Monday 12 October 2009

Positive Feedback Loops and the Pound

It's been a long time since I've written anything about the Pound, but with the seemingly universal bearishness on it - and the UK as a whole - I thought it was about time to have a more detailed look at it. I'm sure many remember the dark depths of January 2009 when RBS & Co. were trading (10p!) as if they were about to be nationalised and commentators were decreeing that RBS was "too big to bail out", that without finance the UK was doomed and that it would have to go to the IMF.

That was before it became apparent that the fall in the exchange rate (which has been very large, historically speaking) had had a significant effect upon economic activity (recall that the UK was the first country to see a rebound in the data at the beginning of the year). But the persistent dovishness of the Bank of England (led by the exceptionally incompetent Mervyn King) has taken the shine off things and sentiment has once again shifted to the view that the UK is "finished" and that the Pound will become the new funding currency for the Carry Trade as the Bank of England wants to talk it down. Aside from the fact that the BoE's behaviour is dangerous (it was the BoE selling GBP on the sly in the mid-70s that led to a buyers' strike in the Gilt market), it is inconsistent with its mandate as an inflation-targetting central bank. Specifically, if the strength of the PMI data (which I will discuss below) is confirmed, with inflation remaining stubborn, the BoE will be hiking very quickly.

It is well-known that, thus far, strength in the survey data - such as PMIs - has not been replicated in the hard data (such as IP & GDP). But this is not unusual: there are usually lags of several months as survey optimism based upon orders transmits into actual production. The below chart clearly shows that in both the UK & Eurozone this lag has been 4-7months, and the exceptional strength of the UK Services PMI is remarkable - it is the highest of the developed markets, and sits a full 5pts higher than that of the Eurozone, the next-strongest. It is also well-known in economics circles that the constructioin of the UK official data series is extremely poor - unfortunately, years of low pay at the ONS has resulted in Retail Sales statistics that only cover 20% of consumption (no, I'm not joking!) and GDP statistics that are unrecognisable from the PMI survey until final revisions a long time after. The BoE shares this view, having done much research on the retail sales numbers (that have been inconsistent with their own surveys) and have published research suggesting that the PMIs are a reliable forecast of post-revision GDP. In summary, the PMI data is likely to be correct, not the official data. The BoE are behaving as if they do not believe their own research, but I think this has more to do with their inflation mandate of keeping expectations close to their 2% target.
Next, as with the US, the UK's fiscal position is looking very precarious. But that is nothing new - in fact it has improved significantly as asset prices have rebounded, reducing the probability that the Asset Protection Scheme (APS) will be tapped by any of the participating banks. Moreover, the recovery in financial markets has been accompanied by a V-shaped recovery in banker-pay, and thus, tax revenues. Nevertheless, the deficit is still a significant obstacle to sustained growth, and a fiscal consolidation is now assured, regardless of which government wins the next election. But that does not mean that the UK is heading for a "depression" as Danny Blanchflower publicly declared - in Q4 1976 (shortly after the UK was bailed out by the IMF and forced into a deep fiscal contraction), GDP grew at an annualised rate of 8.4%. The exchange rate matters, as does the question-mark over sustainability being removed - evidence gathered around the time suggested that many consumers had built held back on purchases as a result of the public worry about the deficit. With this resolved, pent-up demand kick-started the recovery. Speaking of consumer demand, anyone walking down Oxford Street will note the following: "never underestimate the stupidity of the UK consumer".

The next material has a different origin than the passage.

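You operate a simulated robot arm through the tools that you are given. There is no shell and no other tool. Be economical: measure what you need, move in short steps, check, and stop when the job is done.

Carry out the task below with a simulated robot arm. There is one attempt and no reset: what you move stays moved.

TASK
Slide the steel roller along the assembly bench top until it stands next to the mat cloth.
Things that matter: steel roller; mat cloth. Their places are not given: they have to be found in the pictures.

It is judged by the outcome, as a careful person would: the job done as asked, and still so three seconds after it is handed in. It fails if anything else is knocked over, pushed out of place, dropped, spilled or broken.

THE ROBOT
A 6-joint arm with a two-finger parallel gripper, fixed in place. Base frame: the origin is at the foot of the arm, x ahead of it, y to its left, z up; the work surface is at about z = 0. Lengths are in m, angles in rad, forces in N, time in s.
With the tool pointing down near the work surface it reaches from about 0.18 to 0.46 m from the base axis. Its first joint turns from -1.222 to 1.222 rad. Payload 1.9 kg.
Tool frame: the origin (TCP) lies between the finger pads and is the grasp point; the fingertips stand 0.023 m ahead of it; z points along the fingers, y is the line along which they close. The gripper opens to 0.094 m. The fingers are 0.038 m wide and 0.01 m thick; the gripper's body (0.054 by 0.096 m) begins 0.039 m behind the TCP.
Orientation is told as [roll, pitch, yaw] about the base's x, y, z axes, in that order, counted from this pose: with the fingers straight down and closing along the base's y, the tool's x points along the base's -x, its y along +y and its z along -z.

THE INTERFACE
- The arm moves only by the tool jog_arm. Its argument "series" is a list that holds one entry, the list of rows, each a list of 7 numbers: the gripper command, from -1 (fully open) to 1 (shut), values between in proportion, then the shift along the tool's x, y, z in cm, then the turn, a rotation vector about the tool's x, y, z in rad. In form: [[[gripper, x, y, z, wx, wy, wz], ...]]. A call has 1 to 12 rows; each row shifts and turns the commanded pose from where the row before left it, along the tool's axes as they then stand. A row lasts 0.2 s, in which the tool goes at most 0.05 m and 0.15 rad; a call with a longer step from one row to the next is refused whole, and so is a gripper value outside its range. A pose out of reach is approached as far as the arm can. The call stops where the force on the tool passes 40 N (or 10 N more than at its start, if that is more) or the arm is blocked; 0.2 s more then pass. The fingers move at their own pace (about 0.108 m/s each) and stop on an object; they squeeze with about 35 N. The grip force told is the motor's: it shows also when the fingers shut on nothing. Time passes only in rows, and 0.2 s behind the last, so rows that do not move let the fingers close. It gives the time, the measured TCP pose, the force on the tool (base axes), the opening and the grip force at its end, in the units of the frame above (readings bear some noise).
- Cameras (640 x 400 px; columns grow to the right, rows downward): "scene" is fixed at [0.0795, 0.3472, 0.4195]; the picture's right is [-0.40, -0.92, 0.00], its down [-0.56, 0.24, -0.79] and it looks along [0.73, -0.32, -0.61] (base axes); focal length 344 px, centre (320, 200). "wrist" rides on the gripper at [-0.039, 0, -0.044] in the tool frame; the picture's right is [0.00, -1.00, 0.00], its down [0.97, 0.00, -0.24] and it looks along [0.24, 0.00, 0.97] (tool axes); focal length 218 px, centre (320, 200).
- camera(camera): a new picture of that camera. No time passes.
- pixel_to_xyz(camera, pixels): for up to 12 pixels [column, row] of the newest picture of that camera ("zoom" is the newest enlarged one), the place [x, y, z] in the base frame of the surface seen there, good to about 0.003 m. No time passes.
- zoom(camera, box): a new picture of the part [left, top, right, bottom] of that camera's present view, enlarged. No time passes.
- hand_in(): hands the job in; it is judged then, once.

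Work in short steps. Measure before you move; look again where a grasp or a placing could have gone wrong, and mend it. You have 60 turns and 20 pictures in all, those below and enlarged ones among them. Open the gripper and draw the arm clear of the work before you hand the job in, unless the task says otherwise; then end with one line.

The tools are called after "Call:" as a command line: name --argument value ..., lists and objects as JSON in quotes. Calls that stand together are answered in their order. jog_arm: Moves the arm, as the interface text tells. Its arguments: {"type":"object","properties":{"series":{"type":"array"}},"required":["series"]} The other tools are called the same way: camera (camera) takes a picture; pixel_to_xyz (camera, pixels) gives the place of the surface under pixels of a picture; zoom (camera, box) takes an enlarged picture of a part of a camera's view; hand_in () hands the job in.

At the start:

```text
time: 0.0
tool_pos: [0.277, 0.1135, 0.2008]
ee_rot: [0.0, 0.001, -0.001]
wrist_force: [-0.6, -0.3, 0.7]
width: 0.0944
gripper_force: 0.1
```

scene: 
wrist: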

A closer look at sentiment indicates that the market is not just bearish, but positioned as such as well. Indeed, IMM speculative positioning shows a 2.7 standard deviation position relative to neutral - and the LARGEST net short in history. The valuation is not helpful for the bears either - GBP sits undervalued by 13% with respect to the EUR and 17% to the USD.

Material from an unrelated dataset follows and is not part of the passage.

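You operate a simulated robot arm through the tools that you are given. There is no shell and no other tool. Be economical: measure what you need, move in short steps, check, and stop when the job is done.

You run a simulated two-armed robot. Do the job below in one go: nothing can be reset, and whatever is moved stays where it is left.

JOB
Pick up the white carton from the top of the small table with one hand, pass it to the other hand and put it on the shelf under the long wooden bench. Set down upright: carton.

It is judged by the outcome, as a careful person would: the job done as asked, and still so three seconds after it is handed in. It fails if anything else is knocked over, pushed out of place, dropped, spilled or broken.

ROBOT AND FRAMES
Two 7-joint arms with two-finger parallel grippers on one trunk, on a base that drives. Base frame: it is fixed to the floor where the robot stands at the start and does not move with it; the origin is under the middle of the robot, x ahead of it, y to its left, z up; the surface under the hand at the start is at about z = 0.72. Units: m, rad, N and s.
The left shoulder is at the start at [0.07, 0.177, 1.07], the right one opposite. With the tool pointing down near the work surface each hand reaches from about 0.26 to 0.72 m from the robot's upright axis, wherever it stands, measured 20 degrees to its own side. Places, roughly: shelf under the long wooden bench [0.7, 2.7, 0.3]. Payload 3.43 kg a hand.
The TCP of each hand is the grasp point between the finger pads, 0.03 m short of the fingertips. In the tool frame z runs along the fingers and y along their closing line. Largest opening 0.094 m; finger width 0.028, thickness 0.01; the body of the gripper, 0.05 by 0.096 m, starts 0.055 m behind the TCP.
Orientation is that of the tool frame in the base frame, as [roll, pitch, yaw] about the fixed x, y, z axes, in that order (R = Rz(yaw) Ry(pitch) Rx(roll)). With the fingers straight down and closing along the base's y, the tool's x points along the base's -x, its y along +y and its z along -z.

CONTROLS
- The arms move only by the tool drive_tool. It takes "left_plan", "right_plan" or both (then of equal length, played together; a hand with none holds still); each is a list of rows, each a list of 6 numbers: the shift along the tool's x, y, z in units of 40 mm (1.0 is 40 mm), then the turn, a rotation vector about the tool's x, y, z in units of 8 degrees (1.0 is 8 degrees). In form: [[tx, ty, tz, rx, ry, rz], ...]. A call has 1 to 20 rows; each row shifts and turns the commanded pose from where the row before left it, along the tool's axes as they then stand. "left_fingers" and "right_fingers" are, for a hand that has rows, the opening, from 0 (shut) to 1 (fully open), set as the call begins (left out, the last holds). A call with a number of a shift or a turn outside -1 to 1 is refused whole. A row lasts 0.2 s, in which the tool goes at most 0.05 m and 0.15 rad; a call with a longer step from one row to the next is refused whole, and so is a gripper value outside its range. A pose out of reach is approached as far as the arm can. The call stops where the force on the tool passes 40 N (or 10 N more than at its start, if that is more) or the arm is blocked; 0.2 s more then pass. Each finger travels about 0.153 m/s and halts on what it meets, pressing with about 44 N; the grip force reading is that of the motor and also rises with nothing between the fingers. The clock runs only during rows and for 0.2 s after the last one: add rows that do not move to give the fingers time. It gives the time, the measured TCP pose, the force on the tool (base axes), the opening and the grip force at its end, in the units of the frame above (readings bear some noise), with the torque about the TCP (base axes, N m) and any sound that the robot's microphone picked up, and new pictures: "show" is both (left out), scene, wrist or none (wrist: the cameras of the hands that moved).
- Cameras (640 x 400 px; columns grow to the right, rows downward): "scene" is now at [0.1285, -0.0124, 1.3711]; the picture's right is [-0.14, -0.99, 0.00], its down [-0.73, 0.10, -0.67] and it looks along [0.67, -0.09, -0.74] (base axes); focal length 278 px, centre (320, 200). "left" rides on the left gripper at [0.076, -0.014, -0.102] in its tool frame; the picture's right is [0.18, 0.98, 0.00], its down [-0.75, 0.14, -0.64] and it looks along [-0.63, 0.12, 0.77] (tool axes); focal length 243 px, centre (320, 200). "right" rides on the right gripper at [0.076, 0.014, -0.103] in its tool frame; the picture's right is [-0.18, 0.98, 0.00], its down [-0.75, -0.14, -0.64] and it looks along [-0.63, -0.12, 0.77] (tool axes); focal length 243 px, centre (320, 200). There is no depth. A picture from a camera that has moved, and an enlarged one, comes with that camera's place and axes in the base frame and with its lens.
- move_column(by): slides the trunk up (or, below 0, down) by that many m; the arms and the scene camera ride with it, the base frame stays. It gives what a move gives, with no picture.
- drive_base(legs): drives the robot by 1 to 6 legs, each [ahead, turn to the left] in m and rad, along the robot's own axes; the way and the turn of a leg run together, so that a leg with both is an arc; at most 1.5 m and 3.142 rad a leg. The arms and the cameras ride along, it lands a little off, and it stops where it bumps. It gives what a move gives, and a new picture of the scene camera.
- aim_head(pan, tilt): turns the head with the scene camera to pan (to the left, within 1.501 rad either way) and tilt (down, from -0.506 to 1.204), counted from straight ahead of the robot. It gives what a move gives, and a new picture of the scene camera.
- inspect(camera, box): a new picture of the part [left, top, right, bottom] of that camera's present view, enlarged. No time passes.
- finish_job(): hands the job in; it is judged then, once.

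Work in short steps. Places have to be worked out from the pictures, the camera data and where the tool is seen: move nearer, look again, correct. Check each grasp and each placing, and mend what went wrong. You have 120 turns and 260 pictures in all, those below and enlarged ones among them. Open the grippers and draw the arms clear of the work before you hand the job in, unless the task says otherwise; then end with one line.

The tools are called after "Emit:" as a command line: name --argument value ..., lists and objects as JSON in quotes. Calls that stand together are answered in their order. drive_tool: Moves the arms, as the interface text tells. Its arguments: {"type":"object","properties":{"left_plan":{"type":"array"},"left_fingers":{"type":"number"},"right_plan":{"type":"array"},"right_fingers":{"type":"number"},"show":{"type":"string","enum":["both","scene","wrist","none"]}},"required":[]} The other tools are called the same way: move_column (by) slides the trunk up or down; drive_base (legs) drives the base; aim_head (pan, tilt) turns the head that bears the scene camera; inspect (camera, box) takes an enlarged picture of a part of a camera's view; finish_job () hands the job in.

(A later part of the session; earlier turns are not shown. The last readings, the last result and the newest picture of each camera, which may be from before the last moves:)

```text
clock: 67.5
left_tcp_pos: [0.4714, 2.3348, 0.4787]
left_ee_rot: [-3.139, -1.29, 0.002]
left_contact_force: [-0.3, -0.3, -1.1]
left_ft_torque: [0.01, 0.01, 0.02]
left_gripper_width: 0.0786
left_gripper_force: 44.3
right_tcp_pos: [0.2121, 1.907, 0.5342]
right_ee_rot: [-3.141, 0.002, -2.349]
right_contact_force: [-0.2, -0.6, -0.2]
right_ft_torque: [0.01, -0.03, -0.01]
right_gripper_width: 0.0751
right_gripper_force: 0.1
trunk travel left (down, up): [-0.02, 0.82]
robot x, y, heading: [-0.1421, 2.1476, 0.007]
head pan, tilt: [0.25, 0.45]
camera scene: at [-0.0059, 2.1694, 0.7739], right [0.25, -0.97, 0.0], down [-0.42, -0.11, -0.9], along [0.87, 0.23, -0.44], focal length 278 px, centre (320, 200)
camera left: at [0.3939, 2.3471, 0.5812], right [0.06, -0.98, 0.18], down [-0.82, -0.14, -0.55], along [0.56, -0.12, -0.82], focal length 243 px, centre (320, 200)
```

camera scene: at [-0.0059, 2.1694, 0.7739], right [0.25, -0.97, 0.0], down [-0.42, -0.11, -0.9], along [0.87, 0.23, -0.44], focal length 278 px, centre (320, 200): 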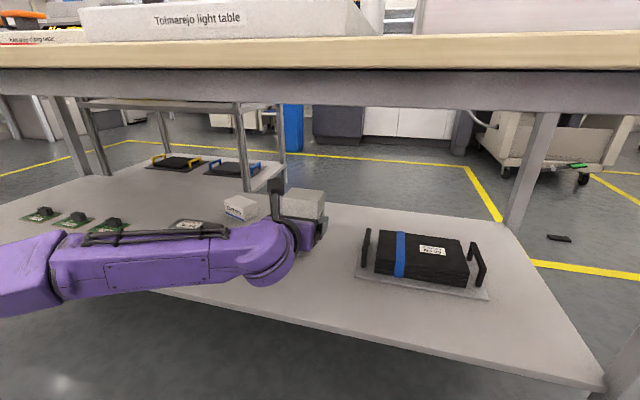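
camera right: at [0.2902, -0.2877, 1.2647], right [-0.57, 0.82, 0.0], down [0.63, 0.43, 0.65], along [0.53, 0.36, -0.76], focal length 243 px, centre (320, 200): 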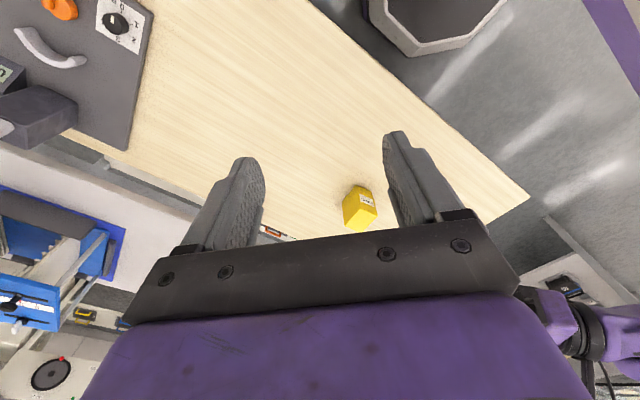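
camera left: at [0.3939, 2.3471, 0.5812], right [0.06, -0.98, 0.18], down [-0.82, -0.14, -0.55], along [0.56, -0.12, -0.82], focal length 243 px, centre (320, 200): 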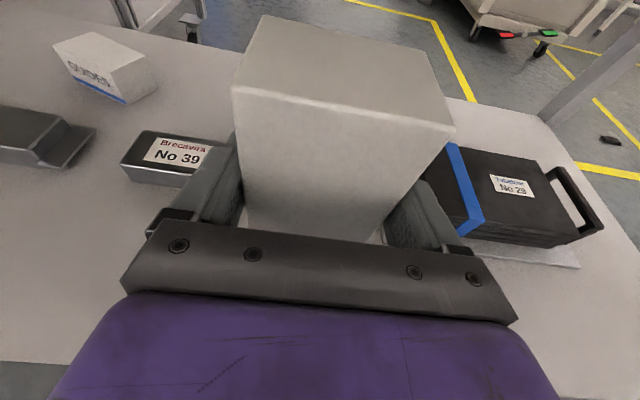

But what I really wanted to talk about is something that people appear to have completely forgotton about the UK, that was one of the reasons why thing kept getting worse as markets fell. That is, of course, the composition of the national balance sheet. The UK is unusual in that it's Net Foreign Asset (NFA) position can be basically described as "long global equities vs short domestic debt" - i.e. it's assets are "risky" and generally denominated in foreign currency, and its liabilities are bond-like and generally denominated in local currency. This composition acted as a feedback loop that made bank balance sheets even weaker as asset prices fell. But now that they are rising, it is having the opposite effect. In fact, the below chart (which has a simple model of the UK's NFA) suggests that with the currency at current levels, a further 10% outperformance of equities with respect to bonds would result in the UK becoming a NET CREDITOR. This is an extremely significant result - recall that the change in NFA equals the Current Account. In such a scenario, it is rather hard to justify being short the Pound.